Now we have an answer thanks to the work of Bradley Hansen and Ben Zuckerman at the University of California, Los Angeles. These guys say that we can make the task significantly easier by waiting for another star to pass close by and then making the hop. “This lowers the travel time for interstellar migration by ∼ two orders of magnitude,” they say. And their idea has other interesting implications too.
Humans have dreamed of visiting other stars for centuries. The details of how we might achieve this are not clear but the technology is certainly beyond our means for the moment. Nevertheless, the journey will be a long one.
Our nearest star system, Alpha Centauri, is about 4 light years away, about the same as the average separation between stars in our part of the galaxy. But from time to time, stars come much closer and these close encounters represent an opportunity.
Hansen and Zuckerman calculate that within the next billion years, the Sun is likely to have at least one encounter with another star within 1500 astronomical units. That’s well within the Oort Cloud, the collection of icy objects that orbit the Sun at up to ten times this distance.

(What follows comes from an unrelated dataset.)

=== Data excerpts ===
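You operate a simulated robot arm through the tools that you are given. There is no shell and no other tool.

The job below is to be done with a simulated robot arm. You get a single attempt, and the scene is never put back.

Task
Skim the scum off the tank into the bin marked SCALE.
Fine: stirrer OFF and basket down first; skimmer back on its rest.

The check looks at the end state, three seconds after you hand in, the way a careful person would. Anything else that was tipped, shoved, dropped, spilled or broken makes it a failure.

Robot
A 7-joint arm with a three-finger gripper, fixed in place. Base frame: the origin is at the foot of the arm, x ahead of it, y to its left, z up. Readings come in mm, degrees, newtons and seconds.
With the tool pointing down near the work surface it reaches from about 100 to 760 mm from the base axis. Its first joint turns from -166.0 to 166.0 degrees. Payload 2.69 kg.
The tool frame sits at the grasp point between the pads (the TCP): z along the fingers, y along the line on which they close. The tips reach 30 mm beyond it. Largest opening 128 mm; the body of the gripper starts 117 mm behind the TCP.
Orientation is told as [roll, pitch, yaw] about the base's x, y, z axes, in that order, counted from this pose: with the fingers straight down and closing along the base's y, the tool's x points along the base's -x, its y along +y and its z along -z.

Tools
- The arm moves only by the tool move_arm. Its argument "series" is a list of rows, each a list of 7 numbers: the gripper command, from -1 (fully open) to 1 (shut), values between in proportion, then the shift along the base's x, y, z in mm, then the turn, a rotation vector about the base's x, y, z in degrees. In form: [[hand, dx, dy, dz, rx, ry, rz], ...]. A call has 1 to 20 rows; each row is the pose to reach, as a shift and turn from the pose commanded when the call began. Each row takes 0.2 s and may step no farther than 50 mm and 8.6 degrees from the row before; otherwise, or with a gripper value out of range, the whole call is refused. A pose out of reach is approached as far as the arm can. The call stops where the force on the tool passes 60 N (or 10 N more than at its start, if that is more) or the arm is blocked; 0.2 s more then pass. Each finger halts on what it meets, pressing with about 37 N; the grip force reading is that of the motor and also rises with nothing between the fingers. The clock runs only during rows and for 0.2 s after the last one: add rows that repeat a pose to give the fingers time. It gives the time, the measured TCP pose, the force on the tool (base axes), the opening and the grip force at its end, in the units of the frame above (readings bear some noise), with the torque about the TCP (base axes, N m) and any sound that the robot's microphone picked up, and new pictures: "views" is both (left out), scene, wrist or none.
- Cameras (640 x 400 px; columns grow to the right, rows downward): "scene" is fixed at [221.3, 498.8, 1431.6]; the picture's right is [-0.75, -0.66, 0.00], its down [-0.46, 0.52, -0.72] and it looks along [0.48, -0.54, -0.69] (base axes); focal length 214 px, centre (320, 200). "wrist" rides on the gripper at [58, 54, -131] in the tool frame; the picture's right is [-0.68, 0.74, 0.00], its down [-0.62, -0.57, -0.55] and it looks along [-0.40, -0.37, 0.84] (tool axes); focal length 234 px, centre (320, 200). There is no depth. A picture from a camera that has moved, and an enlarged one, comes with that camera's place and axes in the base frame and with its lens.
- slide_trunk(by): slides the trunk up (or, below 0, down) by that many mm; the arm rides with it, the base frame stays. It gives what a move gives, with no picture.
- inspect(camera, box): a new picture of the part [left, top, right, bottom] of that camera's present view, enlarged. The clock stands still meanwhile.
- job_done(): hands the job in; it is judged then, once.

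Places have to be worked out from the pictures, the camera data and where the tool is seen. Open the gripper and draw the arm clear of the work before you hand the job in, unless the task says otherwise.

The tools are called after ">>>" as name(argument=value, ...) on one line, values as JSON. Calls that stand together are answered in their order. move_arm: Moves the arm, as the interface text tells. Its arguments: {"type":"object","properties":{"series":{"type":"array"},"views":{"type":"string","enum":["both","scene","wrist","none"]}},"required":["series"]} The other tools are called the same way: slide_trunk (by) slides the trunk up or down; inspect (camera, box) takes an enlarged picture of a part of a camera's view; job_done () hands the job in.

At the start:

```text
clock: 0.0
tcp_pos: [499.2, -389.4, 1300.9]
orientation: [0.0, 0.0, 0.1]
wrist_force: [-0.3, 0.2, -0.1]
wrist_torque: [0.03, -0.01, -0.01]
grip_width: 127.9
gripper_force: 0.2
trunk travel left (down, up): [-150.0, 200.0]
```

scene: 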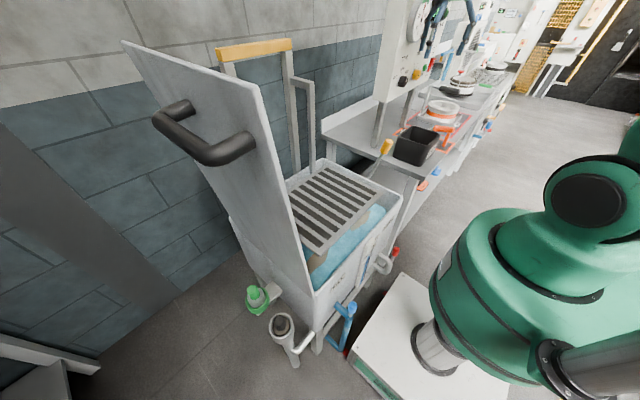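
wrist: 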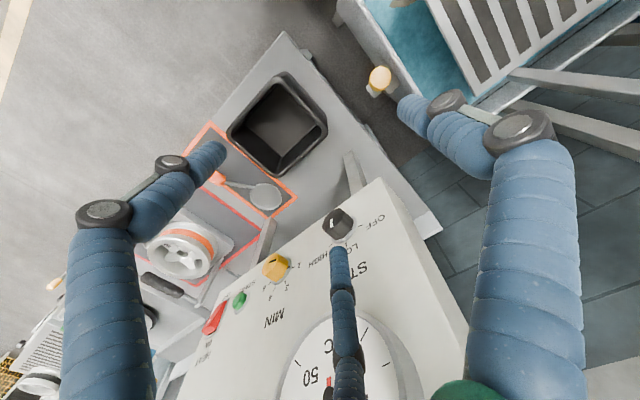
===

“This is two orders of magnitude smaller than the current distance to Proxima Centauri,” they say. “If we translate this into a similar reduction in the speed required, it implies four orders of magnitude increase in the amount of transferable mass at fixed energy.” Waiting for such a close encounter clearly makes the journey much easier.
Because of the chaotic nature of star interactions on these scales, it’s not easy to predict which stars will be candidates. However, astronomers have already calculated that a star called GL 710 will come within 14,000 AU of us in approximately 1.3 million years.
This star is similar to Alpha Centauri B – a little cooler and smaller than the Sun. But it is certainly possible it could host conditions suitable for life. Just what other suns might also come close enough for star hopping is not yet clear.
An interesting corollary to Hansen and Zuckerman’s work is the implication it has for the search for intelligent life elsewhere in the universe. Various researchers have calculated that if other civilizations are able to jump easily from one star system to another, the galaxy should be teeming with them. The problem with this idea is that, as far as we can tell, our region of space is not teeming with other advanced civilizations — the so-called Fermi Paradox.
Hansen and Zuckerman’s idea may explain why — interstellar travel may be so difficult that other civilizations may only attempt it in times of desperate need, such as the death of their own planets. If so, other civilizations must also be waiting for close encounters before making the jump. This explains why they are so hard to find.
Hansen and Zuckerman say their thinking can help estimate the number of other techie civilizations out there now. “We would anticipate two systems within 10 pc of the Sun to host technological civilizations,” they say.
Indeed, stars that are currently close to each other may be good places to look for evidence of technologically advanced life making the jump. “The large-scale engineering required for substantial interstellar migration could generate an observable infrared excess,” say the researchers.
But their idea should also be a warning. The Sun will host conditions ripe for life for many hundreds of millions of years to come. If we are thinking of making the jump away at some point, it’s also possible that other civilizations may be planning to move here while conditions last.
That will have an uncertain outcome, to say the least. But if it is possible, perhaps Hansen and Zuckerberg should look again at their numbers.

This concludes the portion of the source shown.